Si è ritenuto peraltro di non poter prescindere dalla distinzione
già operata dalla norma generale tra dati "comuni" e
"sensibili" dovendosi tenere in debito conto la diversa
valenza di questi ultimi nel quadro di una differente intensità del
grado di tutela per essi previsto.
Una prima grande distinzione operata dal regolamento
ha avuto riguardo alle modalità delle operazioni svolte per
effettuare il trattamento: da una parte quelle effettuate in sostanza
con l'ausilio di supporti cartacei, dall'altra quelle poste in
essere anche in parte mediante strumenti elettronici o comunque
automatizzati.
Tale ultima modalità è stata a sua volta distinta in
ulteriori tre categorie:
-
trattamenti di dati personali mediante elaboratori
non accessibili da altri elaboratori o terminali (art. 2 D.P.R. n.
318/1999);
-
trattamenti di dati personali effettuati mediante
elaboratori accessibili in rete (artt. 3 e 7 D.P.R. n. 318/1999),
categoria a sua volta distinta in:
-
elaboratori accessibili da altri elaboratori
solo attraverso reti non disponibili al pubblico (art. 3, comma
1, lett. a), D.P.R. n. 318/1999);
-
elaboratori accessibili mediante una rete di
telecomunicazioni disponibili al pubblico (art. 3, comma 1,
lett. b), D.P.R. n. 318/1999);
-
trattamenti di dati personali effettuati per fini
esclusivamente personali (ai sensi dell'articolo 3 della legge
675/1996) mediante elaboratori stabilmente accessibili da altri
elaboratori.
Poiché l'ottica con cui sono state previste le
singole misure di sicurezza è collegata non solo alla protezione dei
sistemi o delle trasmissioni in quanto tali, ma, più direttamente
nella protezione dei dati personali, il livello di sicurezza si
modifica di conseguenza in relazione alla presenza o meno dei dati
stessi. Così pure, nel caso siano contestualmente presenti dati
"comuni" e "sensibili", è necessario osservare le
misure previste per la categoria più elevata..

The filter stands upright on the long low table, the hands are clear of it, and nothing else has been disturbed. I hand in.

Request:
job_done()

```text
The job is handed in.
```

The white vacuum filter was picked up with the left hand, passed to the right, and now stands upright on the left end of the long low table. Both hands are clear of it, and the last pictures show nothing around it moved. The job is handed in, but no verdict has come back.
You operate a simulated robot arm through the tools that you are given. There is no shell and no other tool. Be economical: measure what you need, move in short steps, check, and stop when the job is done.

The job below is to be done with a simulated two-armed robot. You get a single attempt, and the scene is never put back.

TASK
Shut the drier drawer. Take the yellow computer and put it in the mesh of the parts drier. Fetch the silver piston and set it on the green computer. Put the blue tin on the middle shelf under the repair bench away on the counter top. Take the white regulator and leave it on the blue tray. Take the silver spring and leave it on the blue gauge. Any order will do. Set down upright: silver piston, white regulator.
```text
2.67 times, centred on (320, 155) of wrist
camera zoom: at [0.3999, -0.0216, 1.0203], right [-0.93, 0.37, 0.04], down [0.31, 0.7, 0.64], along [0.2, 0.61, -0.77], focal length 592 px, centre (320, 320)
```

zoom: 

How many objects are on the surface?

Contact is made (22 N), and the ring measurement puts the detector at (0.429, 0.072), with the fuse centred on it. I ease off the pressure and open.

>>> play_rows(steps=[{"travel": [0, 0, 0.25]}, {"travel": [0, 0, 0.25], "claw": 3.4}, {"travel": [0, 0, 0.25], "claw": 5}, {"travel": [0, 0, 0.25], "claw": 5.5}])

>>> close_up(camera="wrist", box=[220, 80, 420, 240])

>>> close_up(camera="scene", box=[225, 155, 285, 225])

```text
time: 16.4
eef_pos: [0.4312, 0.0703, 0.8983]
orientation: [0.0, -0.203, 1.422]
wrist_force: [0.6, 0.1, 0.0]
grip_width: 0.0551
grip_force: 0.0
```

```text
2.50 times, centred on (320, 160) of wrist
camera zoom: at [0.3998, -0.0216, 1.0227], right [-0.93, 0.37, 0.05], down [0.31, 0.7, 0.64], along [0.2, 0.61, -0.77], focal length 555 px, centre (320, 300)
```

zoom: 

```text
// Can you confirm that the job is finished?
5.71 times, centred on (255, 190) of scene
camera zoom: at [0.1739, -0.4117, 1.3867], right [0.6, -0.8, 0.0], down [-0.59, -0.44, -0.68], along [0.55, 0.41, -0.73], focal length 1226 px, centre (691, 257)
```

Va evidenziato inoltre come nel regolamento il Governo
abbia preferito non individuare per ogni singola misura di sicurezza i
soggetti tenuti ad adottarla. Tale individuazione dipende quindi dalle
attribuzioni del titolare del trattamento e dai ruoli e degli
incarichi conferiti in concreto all'interno della relativa
struttura.
Quanto alle definizioni, il regolamento, oltre ad
utilizzare quelle già contenute nella legge 675, prevede all'art. 1
quelle di:
-
"misure minime" intendendo per
esse il complesso delle misure tecniche, informatiche,
organizzative, logistiche e procedurali di sicurezza che
configurano il livello minimo di protezione richiesto in relazione
ai rischi a cui fa riferimento l'articolo 15, comma 1, della
legge (misure che possono ad esempio comportare, nei casi previsti
nei successivi articoli: l'identificazione dell'utente, l'autorizzazione
all'accesso alle funzioni, ai servizi, ai locali, ai dati e la
registrazione degli ingressi, nonché limiti al riutilizzo di
supporti per l'archiviazione elettronica o automatizzata o
cartacea);
-
"strumenti", intendendo per essi
i mezzi elettronici o comunque automatizzati con cui si effettua
il trattamento;
-
"amministratori di sistema",
riferendosi ai soggetti cui è conferito il compito di
sovraintendere alle risorse del sistema operativo di un
elaboratore o di un sistema di base dati e di consentirne l'utilizzazione.
Quanto agli effetti che il regolamento spiega sui
trattamenti effettuati a fini esclusivamente personali, l'articolo 3
della legge li eccettua, anzitutto, dall'osservanza di diversi
obblighi normativi fissati dalla medesima legge, a condizione che i
"dati non siano destinati ad una comunicazione sistematica o
alla diffusione". Nella seconda parte, però, la citata
disposizione limita la portata di detta statuizione, disponendo che
sono comunque applicabili gli articoli 15, comma 1, 18 e 36 della
legge stessa, anche per ciò che riguarda, quindi, le misure minime di
sicurezza.
Le peculiari caratteristiche ed i limiti di questo
particolare tipo di trattamento, che la stessa norma generale
considera come categoria a sé stante, hanno però reso opportuno
prevedere misure di sicurezza che tenessero conto in misura adeguata
il minore rischio insito in tale attività.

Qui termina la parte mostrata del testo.